“Transformation happens when we see our own crippling brokenness in the face and story of the addict in front of us.”
The future can tiptoe in any day: One morning you’re leading worship, and in he walks, clearly high on something. Or you are in the office of the suburban church that you pastor, preparing for Sunday’s sermon, and she knocks on your door, asking for advice about her husband’s compulsive use of porn. Or your worship leader begins showing up to practice with the smell of liquor on his breath.
Any number of real-life scenarios can propel your congregation into its prodigal future. The question is not whether you will encounter addicted people, but how you will respond when you encounter them. Will you encounter addicts with an effective pastoral response that points them in the direction of recovery—or not?
Chances are that when one of these situations or a variation of them occurs, your first and most pressing question will be “How can I get this person into recovery?” And if you are asking this question, you are not alone. My survey of one hundred church leaders found this question to be the one that most plagues church leaders—next to its corollary, “How do I help an addict stay in recovery?” This chapter offers some answers.
The Essential Prep Work First
Far too often, even the most experienced pastoral caregivers with all the right recovery resources at their fingertips view their main task at this juncture as one of providing one or more referrals, such as to the local AA/NA group or a therapist.

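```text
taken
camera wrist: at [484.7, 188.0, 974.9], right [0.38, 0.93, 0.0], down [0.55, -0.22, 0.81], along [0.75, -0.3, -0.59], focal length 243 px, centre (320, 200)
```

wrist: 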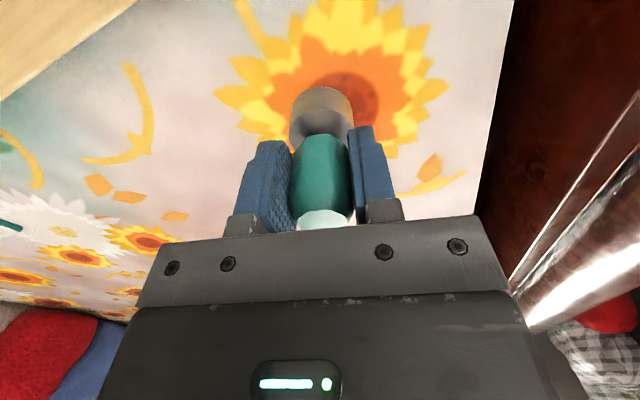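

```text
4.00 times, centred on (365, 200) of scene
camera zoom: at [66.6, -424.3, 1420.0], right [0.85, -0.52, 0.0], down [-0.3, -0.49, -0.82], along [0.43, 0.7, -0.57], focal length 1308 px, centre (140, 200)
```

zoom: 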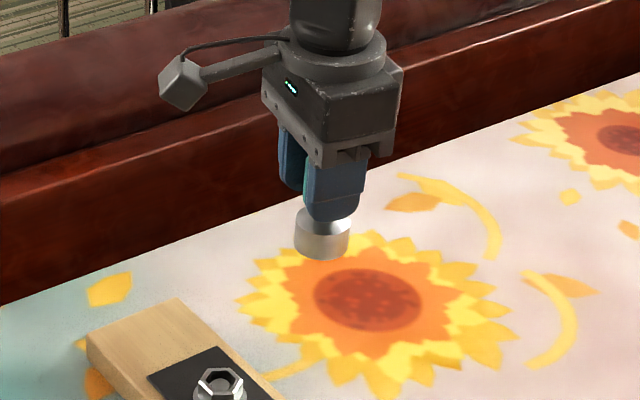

And knowing whom to refer to, so that addicts can connect with the right providers who can help, is a very important part of the answer.
But too often church leaders’ care for addicts ends with this referral step. Sometimes the referral can serve as a convenient way to hand off a thorny problem to the “real pros.” Busy pastors already have a multitude of other pressing concerns on their plates, and pastoral dealings with addicts can be messy and inconvenient. Beyond this, a church leader often feels less equipped than a trained clinician to deal with all the issues that might arise, so there is a certain level of comfort in knowing that the matter is now in the hands of a specialist. The feeling is not just understandable but even commendable to a degree. Pastors should not have to be, or expect to be, the experts on every issue that walks through their door, addiction included. Connections with trusted Christian recovery programs in your area, AA groups and therapists are essential, and you may find some in your own congregation.
Still, I want to correct the knee-jerk assumption that loving the addicts in your midst ends with a referral to the pros or a twelve-step group. When the homeless stranger on crack sits down in your pew or when a spouse unburdens the secret she has kept hidden all these years or when your worship leader shows up late to practice for the umpteenth time with liquor on his breath, that is actually just the beginning, not the end, of an opportunity to encounter the prodigal God who loves you beyond your wildest imagination. This critical first encounter with the problem of addiction in your midst can be the start of a life-giving transformation that happens not just in the life of the addict seeking your help but also in the very DNA of your congregation.
Such transformation is not essentially about learning to minister to an at-risk population. At its heart, this process of growing in God’s grace is ultimately about tapping into your community’s potential to be transformed into prodigal people by the grace of a prodigal God. And this ongoing journey can’t be reduced to a quick fix (pun intended) in the form of a referral.
Transformation happens when we see our own crippling brokenness and need for God’s grace in the face and story of the addict in front of us. When addicts are not just the heroin pushers or prescription pill junkies “out there,” but are in our pews and among us, we are in the right position to begin helping addicts step into recovery. And this identification can’t be emphasized enough: my own secret cravings, patterns of self-destructive behavior and unchecked forms of consumption (of money, power, approval—you name it) may not manifest themselves in quite the same way as those of the crack addict in front of me, but they fall within the same realm of human bondage. So getting addicts into recovery means first standing in solidarity with the addicts, recognizing that their plight and their stories are hitched to our own and in many ways are similar.